CASE STUDY
Interim CFO: Stabilizing Cash Flow and Maximizing Value in Chapter 11
A multi-site, multi-state behavioral health provider specializing in eating disorder, drug, and alcohol treatment faced severe liquidity challenges and entered Chapter 11 bankruptcy protection.
CHALLENGE
The company required experienced interim financial leadership to stabilize operations, preserve enterprise value, and guide strategic decisions during the restructuring process.
The organization faced urgent financial distress requiring swift, objective evaluation of its strategic options.

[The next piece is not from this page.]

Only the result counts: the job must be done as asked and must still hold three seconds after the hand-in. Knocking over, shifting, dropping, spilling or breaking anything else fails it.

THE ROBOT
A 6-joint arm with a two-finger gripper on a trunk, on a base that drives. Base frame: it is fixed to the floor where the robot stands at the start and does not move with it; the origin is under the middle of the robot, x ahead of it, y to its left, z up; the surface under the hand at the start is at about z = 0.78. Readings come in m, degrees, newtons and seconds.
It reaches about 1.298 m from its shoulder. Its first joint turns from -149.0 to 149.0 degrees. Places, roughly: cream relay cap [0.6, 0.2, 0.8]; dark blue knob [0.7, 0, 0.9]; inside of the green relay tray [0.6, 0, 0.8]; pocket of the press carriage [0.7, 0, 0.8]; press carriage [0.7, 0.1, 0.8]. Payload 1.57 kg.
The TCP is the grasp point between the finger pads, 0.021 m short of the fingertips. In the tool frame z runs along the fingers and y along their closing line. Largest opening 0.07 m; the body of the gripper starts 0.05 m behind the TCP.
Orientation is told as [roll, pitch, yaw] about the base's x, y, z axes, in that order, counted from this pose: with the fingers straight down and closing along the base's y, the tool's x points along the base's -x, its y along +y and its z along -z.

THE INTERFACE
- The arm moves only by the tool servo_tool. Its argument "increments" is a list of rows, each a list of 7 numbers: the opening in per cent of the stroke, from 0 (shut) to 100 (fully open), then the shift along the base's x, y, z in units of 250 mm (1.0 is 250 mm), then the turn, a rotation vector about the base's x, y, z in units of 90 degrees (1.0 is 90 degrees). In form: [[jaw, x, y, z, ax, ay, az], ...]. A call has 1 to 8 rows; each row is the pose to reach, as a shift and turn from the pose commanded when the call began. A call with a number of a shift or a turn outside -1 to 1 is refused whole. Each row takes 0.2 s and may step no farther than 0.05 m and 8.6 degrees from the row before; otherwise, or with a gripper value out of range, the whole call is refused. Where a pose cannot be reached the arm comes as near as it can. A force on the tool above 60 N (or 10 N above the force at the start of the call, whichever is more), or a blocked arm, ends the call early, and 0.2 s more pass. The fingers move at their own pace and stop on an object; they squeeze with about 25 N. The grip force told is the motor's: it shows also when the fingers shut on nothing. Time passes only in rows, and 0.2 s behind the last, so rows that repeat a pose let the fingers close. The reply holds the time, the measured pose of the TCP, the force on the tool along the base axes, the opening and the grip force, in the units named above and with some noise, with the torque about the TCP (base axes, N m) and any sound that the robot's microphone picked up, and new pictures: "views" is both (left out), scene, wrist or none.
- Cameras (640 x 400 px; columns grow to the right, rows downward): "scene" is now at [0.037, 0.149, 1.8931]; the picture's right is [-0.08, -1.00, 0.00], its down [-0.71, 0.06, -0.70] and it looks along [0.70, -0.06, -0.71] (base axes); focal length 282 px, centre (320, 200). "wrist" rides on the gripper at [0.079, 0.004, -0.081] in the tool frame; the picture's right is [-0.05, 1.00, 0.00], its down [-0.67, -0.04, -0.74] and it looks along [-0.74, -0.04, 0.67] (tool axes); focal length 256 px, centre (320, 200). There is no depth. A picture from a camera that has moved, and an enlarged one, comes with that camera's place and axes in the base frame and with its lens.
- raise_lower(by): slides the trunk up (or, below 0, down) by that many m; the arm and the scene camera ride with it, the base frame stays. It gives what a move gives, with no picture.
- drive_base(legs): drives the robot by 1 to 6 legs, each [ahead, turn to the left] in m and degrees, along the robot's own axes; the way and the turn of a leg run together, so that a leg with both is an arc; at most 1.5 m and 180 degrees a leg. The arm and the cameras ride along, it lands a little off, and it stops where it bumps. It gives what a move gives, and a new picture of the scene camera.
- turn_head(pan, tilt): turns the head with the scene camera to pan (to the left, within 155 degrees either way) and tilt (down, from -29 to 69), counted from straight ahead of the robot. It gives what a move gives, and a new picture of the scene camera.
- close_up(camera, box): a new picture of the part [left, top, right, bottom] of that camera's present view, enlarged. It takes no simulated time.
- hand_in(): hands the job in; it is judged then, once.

The company:
- Needed an Interim CFO to stabilize cash flow and reduce cash burn.
- Required a 60-day strategic plan to assess potential outcomes, including recapitalization, sale, or liquidation.

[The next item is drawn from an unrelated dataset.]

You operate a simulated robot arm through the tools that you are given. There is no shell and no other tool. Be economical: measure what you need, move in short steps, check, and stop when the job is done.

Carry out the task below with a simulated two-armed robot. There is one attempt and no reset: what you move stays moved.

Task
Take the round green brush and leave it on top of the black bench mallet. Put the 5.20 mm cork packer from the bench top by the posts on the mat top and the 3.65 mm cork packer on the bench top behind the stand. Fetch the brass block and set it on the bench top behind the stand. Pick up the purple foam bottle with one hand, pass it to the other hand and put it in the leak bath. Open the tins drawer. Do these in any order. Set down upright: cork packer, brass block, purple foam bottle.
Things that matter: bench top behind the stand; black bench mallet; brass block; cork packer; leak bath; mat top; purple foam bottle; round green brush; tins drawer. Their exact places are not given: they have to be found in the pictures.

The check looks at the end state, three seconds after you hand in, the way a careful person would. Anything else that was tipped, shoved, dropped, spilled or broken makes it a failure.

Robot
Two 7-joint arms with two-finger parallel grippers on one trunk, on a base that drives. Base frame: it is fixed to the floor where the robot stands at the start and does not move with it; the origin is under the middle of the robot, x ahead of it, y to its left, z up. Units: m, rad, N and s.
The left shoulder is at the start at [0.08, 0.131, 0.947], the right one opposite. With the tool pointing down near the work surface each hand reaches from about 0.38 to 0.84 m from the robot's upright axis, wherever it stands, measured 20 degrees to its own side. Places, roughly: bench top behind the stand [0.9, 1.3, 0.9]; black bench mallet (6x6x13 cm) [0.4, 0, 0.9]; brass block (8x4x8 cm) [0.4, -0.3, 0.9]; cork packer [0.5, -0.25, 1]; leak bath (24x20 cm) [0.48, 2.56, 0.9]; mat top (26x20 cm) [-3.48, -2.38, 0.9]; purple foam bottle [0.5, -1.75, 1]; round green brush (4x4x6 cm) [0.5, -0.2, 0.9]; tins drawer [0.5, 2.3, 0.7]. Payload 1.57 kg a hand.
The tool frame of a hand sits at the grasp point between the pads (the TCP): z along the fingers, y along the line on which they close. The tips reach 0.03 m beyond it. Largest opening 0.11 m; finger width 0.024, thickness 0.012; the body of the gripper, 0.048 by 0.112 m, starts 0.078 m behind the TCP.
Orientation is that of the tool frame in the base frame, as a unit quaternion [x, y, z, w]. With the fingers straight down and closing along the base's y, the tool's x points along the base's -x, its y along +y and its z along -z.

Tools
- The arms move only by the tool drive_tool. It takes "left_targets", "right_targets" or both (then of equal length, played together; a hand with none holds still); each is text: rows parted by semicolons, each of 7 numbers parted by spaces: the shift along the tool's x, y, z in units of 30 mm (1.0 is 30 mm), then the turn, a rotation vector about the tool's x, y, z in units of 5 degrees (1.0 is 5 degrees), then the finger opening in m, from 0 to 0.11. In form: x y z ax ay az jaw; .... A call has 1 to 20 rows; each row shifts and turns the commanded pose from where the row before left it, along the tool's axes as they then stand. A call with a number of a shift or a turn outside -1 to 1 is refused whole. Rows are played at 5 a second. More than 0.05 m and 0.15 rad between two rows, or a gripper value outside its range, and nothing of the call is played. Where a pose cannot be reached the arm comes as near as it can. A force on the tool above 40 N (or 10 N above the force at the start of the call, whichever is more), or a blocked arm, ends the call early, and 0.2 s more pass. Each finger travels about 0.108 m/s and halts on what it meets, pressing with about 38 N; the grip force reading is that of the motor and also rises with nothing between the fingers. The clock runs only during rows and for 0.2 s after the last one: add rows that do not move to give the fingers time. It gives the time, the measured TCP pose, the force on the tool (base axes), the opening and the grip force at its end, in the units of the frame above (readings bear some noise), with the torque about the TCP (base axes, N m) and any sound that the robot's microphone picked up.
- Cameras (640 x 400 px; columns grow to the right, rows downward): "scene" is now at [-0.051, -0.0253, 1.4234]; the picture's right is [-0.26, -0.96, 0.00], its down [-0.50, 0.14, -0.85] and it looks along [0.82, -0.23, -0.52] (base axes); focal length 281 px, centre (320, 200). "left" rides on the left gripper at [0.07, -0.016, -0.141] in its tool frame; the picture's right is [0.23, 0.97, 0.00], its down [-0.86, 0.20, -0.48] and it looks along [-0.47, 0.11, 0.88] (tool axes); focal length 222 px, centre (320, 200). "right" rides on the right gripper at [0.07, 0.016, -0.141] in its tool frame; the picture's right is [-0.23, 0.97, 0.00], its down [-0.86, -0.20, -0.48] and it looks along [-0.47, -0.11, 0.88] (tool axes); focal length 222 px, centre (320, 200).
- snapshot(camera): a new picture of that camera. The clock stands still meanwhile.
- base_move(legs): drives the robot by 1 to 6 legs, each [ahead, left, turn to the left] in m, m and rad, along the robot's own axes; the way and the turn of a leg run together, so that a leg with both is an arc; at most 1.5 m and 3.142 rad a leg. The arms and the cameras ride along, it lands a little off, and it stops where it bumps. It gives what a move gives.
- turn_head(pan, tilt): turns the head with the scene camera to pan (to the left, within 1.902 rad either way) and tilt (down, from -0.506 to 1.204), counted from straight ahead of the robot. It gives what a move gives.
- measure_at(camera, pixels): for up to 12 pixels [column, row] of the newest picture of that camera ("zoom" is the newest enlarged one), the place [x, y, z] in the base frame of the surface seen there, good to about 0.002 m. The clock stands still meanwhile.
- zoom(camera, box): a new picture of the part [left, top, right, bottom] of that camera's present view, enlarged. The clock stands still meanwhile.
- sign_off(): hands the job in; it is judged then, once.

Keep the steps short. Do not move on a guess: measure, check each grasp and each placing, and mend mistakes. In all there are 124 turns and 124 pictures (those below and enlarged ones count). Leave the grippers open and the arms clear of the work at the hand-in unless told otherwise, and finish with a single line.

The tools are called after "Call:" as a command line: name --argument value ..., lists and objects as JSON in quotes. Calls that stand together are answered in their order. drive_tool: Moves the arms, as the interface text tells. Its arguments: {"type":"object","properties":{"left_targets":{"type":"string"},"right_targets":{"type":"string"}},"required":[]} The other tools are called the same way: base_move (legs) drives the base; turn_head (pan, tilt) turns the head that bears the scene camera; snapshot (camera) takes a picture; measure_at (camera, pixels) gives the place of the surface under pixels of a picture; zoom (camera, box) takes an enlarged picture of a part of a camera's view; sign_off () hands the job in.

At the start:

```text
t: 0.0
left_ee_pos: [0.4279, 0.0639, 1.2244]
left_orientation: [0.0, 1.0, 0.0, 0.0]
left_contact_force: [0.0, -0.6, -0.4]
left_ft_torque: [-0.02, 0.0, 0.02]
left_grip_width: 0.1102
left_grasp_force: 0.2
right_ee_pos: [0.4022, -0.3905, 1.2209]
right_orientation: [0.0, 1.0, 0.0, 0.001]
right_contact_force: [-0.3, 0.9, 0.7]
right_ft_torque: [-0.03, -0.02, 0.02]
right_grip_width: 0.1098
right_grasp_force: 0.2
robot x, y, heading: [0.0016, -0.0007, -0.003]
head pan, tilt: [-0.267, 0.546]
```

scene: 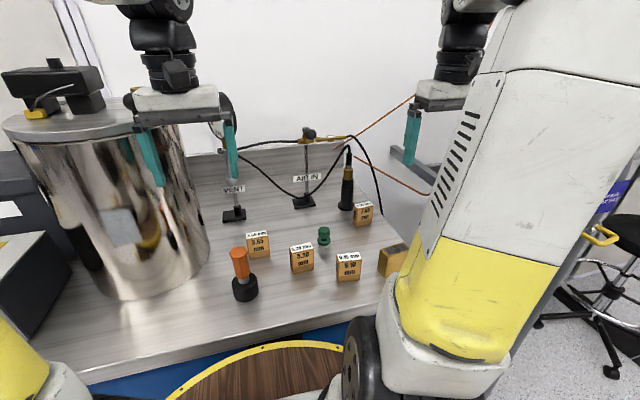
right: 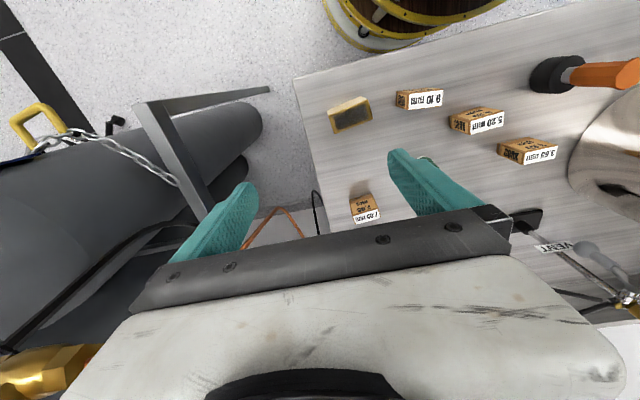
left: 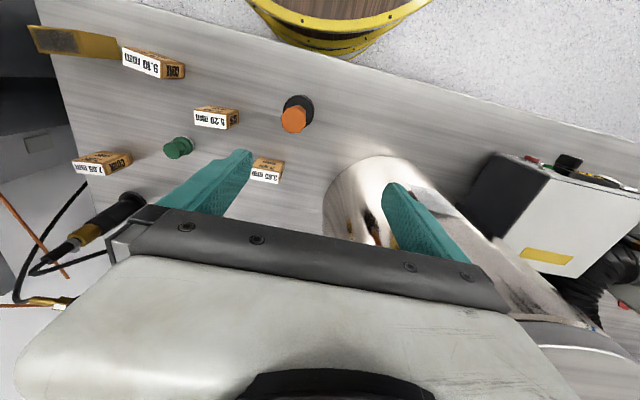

- Lacked clear operational and financial visibility to inform key decisions.
- Needed to enhance financial reporting and compliance to support Chapter 11 proceedings and stakeholder confidence.
OUR ROLE
ETONIEN was engaged to provide an experienced Interim Chief Financial Officer to stabilize operations and guide the company through Chapter 11 restructuring.
SOLUTIONS
The Interim CFO was tasked with:
- Stabilizing cash flow and reducing ongoing burn rate.
- Developing and implementing a 60-day strategic roadmap to assess recapitalization, sale, or restructuring options.

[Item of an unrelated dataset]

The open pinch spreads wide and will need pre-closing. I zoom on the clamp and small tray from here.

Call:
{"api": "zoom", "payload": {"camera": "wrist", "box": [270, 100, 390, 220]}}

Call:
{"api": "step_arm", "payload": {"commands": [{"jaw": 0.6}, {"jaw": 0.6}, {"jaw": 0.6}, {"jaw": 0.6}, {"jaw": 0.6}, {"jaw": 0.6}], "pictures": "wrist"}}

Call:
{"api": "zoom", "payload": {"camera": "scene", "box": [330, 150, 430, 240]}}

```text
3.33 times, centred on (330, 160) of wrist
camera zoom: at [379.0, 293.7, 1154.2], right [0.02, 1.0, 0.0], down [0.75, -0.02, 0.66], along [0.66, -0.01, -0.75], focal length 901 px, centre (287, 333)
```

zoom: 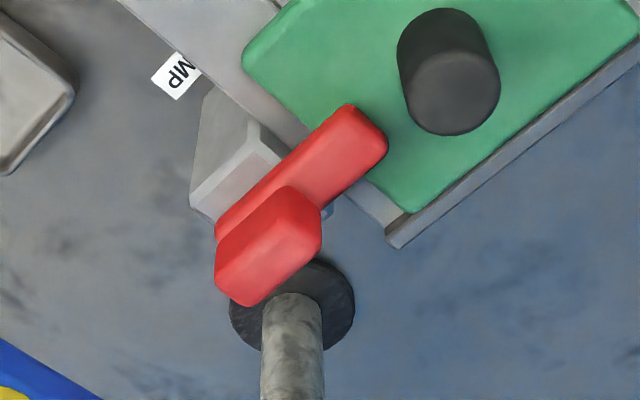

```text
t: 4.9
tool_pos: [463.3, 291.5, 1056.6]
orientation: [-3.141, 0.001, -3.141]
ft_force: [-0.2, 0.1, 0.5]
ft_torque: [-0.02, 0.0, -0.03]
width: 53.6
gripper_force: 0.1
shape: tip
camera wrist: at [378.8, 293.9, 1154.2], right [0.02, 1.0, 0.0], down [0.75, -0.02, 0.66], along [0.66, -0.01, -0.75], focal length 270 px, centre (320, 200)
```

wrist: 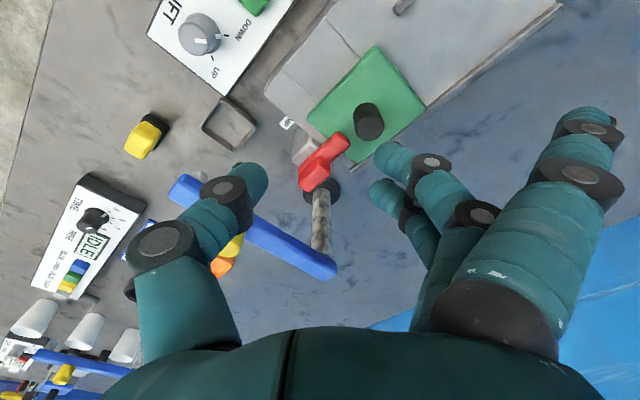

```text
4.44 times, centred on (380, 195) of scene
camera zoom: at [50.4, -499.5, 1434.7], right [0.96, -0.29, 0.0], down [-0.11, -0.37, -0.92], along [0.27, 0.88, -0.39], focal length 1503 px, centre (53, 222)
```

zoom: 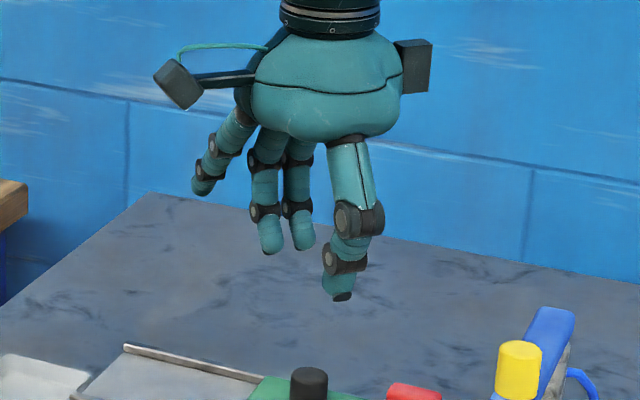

- Enhancing financial visibility, reporting, and compliance to support court proceedings and stakeholder communication.
- Preserving enterprise value through active collaboration with legal and operational advisors.
OUTCOME
- Stabilized cash flow, preventing forced liquidation.
- Facilitated a successful sale of the company through structured transition planning.
- Executed a recapitalization strategy that maximized enterprise value.
- Maintained financial viability and operational continuity throughout Chapter 11 restructuring.